| DO THIS |
Extract the listing below in full, unchanged.

| SOURCE EXCERPT |
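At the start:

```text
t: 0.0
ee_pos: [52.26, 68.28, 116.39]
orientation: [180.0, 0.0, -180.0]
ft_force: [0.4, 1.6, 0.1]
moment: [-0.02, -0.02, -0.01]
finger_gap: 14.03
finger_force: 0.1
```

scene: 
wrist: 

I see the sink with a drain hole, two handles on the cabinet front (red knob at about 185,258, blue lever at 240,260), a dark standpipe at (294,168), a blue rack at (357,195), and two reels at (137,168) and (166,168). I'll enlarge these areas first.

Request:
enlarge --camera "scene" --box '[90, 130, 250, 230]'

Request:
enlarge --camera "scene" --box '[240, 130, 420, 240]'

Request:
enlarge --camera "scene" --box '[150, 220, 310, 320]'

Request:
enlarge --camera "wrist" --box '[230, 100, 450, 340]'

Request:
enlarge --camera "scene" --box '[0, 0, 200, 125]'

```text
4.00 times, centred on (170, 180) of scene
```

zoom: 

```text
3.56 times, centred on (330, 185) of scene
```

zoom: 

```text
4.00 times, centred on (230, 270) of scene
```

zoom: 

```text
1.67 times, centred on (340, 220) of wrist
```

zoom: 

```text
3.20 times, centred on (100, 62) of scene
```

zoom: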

| COMPLETED TASK |
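At the start:

```text
t: 0.0
ee_pos: [52.26, 68.28, 116.39]
orientation: [180.0, 0.0, -180.0]
ft_force: [0.4, 1.6, 0.1]
moment: [-0.02, -0.02, -0.01]
finger_gap: 14.03
finger_force: 0.1
```

scene: 
wrist: 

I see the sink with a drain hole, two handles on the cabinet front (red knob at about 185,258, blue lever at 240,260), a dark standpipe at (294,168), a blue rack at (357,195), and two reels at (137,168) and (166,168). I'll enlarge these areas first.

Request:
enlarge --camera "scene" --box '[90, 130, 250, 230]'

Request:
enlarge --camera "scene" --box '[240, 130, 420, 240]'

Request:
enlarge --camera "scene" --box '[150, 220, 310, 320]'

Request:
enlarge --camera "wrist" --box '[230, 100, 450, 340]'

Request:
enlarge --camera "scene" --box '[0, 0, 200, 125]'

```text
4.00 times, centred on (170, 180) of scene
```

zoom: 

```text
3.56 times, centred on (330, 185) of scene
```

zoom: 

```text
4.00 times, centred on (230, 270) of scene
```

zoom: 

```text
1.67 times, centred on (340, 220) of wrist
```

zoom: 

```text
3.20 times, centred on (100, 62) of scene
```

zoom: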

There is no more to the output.